Todo esto era el “cuerpo”, la otra cara del símbolo instrumental. El grafo: herramienta apta para el poder y el saber, e inútil para el ser. Por supuesto que en esta contracultura se jugaba una ilusión de completud y un acceso sin mediaciones a un todo. ¿Por qué no? Ese clamor de inocencia, ante la sabiduría basada en el sentido común del relativismo o en el cinismo astuto de quienes hablaban de la castración simbólica y de las trampas de lo imaginario, no iba por eso a sonrojarse ni resignarse a que el hombre no fuera un ser de intensidades. “¡Queremos más!”, nos dice la sangre. “Tengamos menos”, nos advierte el sabio. Pero el mono gramático no dice ni una cosa ni la otra, sólo sostiene el infinito del lenguaje, el murmullo inacabable del “sema” a costa del “soma”.

Fue en momentos en que se daba este diálogo de sordos entre filósofos del lenguaje y cultores del cuerpo y de la visión, que irrumpen Gilles Deleuze y Michel Foucault, con una nueva idea. La expresan en dos obras: El Antiedipo y La voluntad de saber, escritas entre los años 1972 y 1976. Deleuze se inspira en la literatura sobre la esquizofrenia y la que describe el comportamiento de los animales: la etología. Vuelve el cuerpo pero no como una entidad mística o furor poético sino como idea de territorio, línea de fuga, aparatos de captura. Toda una línea de pensamiento en la que el movimiento y la velocidad, la agudeza en la percepción de las situaciones, la visualización de la salida en caso de peligro, las líneas de fuga que es necesario encontrar cuando los sistemas se presentan con alta consistencia y baja porosidad, o sea como muros, es decir un pensamiento en acción que tiene a las multiplicidades de protagonistas.

Foucault distingue el ars erótica, cuya finalidad es maximizar el placer, de la ciencia sexualis, de la que deriva una operación hermenéutica. Marca la diferencia entre la simbólica de la sangre y la analítica de la sexualidad. La primera nos introduce en un universo de fantasmas que evocan al incesto, a la muerte, a la pureza y a la mezcla de sangres, a los sistemas de filiación, a los tótems y los tabúes que incitan a la transgresión y a la culpa. La segunda depende de dispositivos biopolíticos que de acuerdo a las disciplinas que intervienen subsumen los cuerpos a la historia. Gestionan la reproducción de la especie en relación con los sistemas económicos y sus objetivos de poder. La mortalidad, la natalidad, la salubridad, las migraciones, de las poblaciones derivan la sexualidad de las necesidades de control de sociedades complejas.
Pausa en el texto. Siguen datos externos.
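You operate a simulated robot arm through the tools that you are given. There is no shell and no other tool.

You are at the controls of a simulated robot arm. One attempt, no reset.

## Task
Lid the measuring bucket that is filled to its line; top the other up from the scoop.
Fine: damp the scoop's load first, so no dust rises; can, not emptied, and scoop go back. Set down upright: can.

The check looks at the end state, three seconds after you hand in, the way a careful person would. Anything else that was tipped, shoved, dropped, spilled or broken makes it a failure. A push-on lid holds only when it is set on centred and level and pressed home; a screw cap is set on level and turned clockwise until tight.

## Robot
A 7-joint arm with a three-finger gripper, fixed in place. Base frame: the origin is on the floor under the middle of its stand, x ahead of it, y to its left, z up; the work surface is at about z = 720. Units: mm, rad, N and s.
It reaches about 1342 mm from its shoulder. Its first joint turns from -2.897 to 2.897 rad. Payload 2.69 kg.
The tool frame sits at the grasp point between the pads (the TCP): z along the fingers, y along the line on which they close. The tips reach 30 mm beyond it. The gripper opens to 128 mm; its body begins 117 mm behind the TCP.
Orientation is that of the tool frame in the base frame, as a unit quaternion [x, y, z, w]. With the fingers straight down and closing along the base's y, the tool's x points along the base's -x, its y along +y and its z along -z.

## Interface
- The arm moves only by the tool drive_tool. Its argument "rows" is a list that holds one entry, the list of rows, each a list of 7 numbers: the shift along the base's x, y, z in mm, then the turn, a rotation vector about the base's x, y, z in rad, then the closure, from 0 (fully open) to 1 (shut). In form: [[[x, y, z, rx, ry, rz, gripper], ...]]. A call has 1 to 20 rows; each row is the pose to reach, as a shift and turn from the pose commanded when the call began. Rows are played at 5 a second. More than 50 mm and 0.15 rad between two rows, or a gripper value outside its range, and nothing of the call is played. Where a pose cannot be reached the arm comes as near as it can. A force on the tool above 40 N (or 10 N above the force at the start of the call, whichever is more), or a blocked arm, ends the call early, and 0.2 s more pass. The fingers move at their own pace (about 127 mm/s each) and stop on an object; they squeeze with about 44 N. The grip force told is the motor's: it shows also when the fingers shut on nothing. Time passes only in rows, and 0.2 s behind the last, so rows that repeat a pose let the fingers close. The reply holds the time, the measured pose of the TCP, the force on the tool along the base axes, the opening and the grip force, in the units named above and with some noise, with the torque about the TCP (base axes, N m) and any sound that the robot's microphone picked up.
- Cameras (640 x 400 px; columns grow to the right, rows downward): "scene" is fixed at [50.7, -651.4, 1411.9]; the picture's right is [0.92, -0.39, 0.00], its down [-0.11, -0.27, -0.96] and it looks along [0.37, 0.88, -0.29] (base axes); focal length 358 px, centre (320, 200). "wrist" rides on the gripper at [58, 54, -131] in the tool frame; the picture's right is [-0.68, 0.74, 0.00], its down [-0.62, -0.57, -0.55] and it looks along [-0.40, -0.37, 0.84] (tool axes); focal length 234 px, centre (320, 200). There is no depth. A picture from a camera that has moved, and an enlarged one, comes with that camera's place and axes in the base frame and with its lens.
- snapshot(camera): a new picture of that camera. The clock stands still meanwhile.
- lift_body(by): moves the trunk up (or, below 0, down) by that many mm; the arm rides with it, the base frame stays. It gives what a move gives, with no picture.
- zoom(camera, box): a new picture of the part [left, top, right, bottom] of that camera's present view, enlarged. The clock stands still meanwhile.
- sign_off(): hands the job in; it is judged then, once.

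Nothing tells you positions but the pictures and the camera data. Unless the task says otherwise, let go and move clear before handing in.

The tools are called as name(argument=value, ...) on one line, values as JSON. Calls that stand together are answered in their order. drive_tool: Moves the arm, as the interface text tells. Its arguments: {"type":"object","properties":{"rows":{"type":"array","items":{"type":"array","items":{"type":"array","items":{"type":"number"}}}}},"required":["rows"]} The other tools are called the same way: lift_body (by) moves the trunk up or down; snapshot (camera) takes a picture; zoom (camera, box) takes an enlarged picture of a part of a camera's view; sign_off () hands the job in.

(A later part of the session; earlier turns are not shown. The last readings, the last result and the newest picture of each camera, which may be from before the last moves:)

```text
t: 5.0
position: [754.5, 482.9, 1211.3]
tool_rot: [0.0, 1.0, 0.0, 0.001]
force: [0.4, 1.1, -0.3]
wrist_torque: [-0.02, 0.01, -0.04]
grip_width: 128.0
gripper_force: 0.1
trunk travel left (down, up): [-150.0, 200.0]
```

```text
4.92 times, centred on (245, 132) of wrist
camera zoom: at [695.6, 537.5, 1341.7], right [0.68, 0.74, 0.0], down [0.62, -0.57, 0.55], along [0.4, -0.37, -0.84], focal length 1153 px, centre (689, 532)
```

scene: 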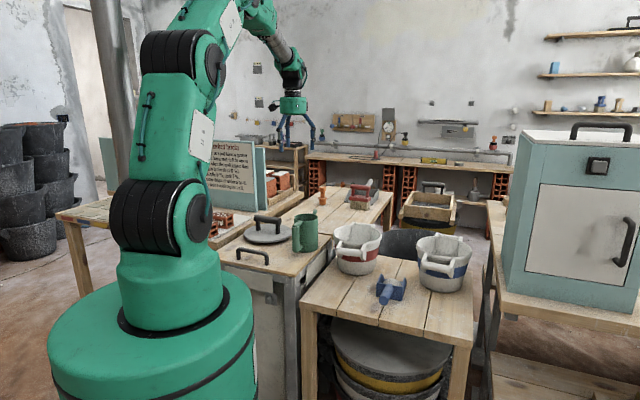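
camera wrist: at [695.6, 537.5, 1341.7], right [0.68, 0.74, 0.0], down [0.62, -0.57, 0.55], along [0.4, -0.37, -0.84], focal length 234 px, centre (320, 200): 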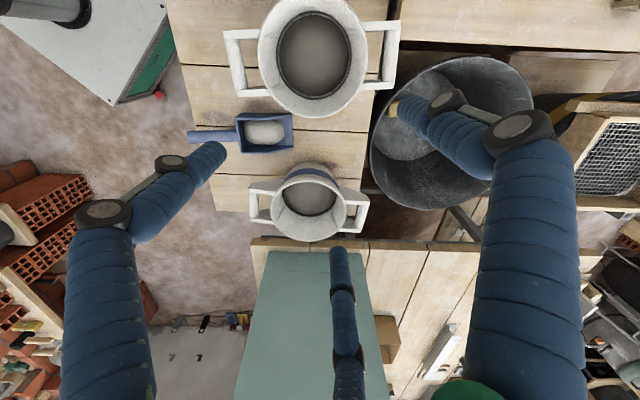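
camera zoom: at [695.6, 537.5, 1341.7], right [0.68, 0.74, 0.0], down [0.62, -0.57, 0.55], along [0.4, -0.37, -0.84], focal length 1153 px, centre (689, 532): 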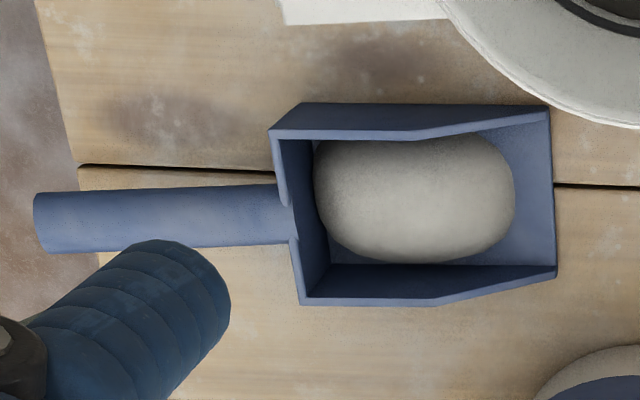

La aparición de estos dos textos produce una ruptura en el espacio de un pensamiento en situación de clausura. Entre el cuerpo desnudo, el grito primario, la iluminación disolvente y, por otro lado, la palabra especular, el sujeto barrido, la condena narcisista y el rumiar interminable de la filosofía analítica, estos dos filósofos elaboraron sus textos y abrieron el campo de la palabra.

No importa si somos hablados, ya que hablamos y el azar existe. Si supiéramos todo lo que vamos a decir, nos convertiríamos en un personaje aclamado por la contemporaneidad: el burócrata. El inconsciente no es un Deus ex machina. El mundo aparentemente vano del mono gramático no deja de incitar a nuevas aventuras. Deleuze y Foucault en sus textos y sus clases no decían más que atrévete a hablar, atrévete a escribir, a pensar y a decidir. No busquen el saber. Pero nadie debe obedecer un mandato de ignorancia ni delegar en otros el conocimiento. No hay por qué perder el alma por la bendita pasión de la curiosidad. Mirar por el ojo de la cerradura es un gesto prometeico. Robar el fuego, espiar, preguntar, replicar, hasta mentir, son actos no de sabiduría sino de coraje. El saber es lo que se da por añadidura. No es un botín sino un exceso o un resto. Estos dos maestros occidentales recuperaron el cuerpo al hacer del mundo de palabras redes de deseo y de poder. Montaron la escena de los únicos universales activos: las pasiones. Por eso invocaron a Spinoza y a Nietzsche. Pusieron en entredicho los baluartes que sostienen el pensamiento filosóficamente correcto que teoriza y construye argumentos que justifican el Estado, las Ideologías, las Clases Sociales, las Familias, el Sentido y la Verdad. Frente al rumiar sombrío de palabreros, poetastros, canónigos y positivistas, Deleuze y Foucault se mantienen jóvenes, del único modo en que los monos gramáticos lo son. Bailando en la orilla.